** start of Data block **
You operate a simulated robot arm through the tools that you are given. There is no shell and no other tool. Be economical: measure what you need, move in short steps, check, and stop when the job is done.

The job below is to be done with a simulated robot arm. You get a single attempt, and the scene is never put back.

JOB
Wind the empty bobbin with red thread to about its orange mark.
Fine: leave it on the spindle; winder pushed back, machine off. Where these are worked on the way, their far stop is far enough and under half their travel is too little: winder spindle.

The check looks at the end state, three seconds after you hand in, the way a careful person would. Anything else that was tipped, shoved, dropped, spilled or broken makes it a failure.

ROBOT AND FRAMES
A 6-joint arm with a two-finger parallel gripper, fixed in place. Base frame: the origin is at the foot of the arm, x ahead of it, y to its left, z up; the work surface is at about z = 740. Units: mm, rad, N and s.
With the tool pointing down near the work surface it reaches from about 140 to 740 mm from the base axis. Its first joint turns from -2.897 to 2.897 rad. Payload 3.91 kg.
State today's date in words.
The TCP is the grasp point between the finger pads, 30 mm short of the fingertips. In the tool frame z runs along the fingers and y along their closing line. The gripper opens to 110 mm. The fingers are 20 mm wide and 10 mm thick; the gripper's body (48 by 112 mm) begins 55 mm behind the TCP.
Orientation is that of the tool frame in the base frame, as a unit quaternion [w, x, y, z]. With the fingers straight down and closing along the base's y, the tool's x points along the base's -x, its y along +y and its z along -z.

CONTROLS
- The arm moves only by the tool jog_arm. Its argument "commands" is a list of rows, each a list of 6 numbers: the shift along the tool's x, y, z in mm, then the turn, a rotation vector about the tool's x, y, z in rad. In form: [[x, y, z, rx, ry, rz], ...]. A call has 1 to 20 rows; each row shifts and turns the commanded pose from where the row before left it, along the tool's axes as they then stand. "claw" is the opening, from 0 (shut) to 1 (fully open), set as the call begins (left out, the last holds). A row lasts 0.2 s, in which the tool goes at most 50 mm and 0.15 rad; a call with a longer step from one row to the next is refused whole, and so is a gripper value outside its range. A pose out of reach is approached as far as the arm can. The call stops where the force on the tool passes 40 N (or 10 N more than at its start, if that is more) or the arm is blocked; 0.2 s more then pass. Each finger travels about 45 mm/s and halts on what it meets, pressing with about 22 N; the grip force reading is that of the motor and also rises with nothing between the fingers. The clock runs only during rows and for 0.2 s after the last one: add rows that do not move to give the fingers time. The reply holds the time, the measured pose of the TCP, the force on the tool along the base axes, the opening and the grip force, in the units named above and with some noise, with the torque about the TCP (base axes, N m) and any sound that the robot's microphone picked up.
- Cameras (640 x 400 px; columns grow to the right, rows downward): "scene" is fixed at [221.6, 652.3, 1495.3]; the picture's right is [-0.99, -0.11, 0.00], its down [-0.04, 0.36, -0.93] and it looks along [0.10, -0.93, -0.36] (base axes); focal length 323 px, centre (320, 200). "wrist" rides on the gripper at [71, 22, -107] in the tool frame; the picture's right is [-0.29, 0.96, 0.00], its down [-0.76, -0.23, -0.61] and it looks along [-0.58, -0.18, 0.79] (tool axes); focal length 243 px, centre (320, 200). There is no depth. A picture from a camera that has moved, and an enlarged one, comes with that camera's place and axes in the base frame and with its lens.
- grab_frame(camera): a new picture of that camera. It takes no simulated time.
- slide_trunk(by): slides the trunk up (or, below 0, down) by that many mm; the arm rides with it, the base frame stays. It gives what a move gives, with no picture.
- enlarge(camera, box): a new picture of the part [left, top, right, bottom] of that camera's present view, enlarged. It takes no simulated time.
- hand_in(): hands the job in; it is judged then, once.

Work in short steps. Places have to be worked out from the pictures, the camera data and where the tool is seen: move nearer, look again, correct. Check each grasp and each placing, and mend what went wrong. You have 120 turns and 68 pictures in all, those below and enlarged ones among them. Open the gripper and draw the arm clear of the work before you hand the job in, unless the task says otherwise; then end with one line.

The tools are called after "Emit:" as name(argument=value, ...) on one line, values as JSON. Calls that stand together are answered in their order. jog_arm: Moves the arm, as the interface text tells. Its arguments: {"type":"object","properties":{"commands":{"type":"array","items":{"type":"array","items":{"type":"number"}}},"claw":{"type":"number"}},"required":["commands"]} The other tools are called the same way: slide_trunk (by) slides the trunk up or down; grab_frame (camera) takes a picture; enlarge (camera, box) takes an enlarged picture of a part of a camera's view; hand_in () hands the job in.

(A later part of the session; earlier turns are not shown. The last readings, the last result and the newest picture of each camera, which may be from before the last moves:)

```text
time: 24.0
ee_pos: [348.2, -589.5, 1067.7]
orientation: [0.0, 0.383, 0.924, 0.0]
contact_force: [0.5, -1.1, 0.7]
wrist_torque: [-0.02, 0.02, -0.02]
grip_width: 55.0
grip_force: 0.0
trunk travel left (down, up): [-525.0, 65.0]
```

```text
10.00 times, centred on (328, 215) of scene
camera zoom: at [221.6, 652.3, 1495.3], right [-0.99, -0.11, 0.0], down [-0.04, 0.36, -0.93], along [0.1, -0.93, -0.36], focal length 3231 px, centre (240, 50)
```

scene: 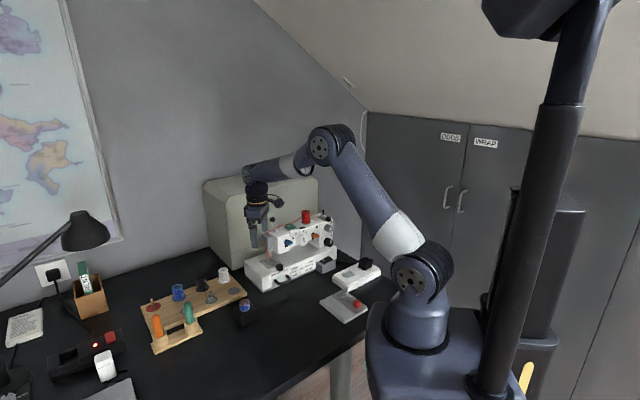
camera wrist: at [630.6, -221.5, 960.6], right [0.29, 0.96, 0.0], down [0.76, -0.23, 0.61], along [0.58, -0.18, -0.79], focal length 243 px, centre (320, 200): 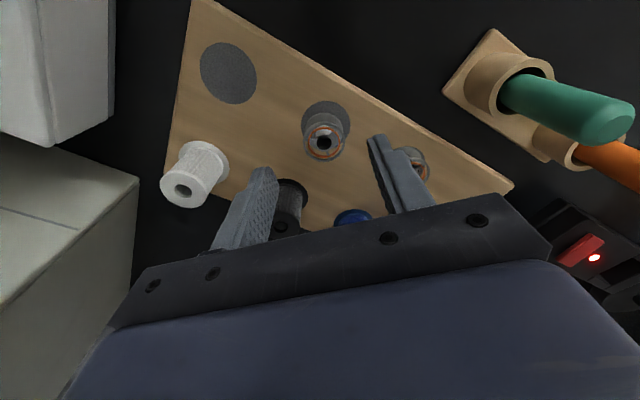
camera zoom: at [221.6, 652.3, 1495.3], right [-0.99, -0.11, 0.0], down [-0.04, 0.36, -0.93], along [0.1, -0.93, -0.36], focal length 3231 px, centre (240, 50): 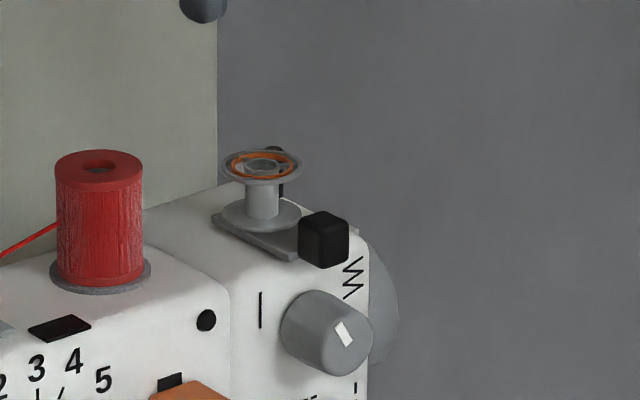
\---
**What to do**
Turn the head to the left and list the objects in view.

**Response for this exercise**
** end of Data block **
**What to do**
Extract every line containing the string "simulated" from the data above.

**Response for this exercise**
You operate a simulated robot arm through the tools that you are given. There is no shell and no other tool. Be economical: measure what you need, move in short steps, check, and stop when the job is done.
The job below is to be done with a simulated robot arm. You get a single attempt, and the scene is never put back.
- grab_frame(camera): a new picture of that camera. It takes no simulated time.
- enlarge(camera, box): a new picture of the part [left, top, right, bottom] of that camera's present view, enlarged. It takes no simulated time.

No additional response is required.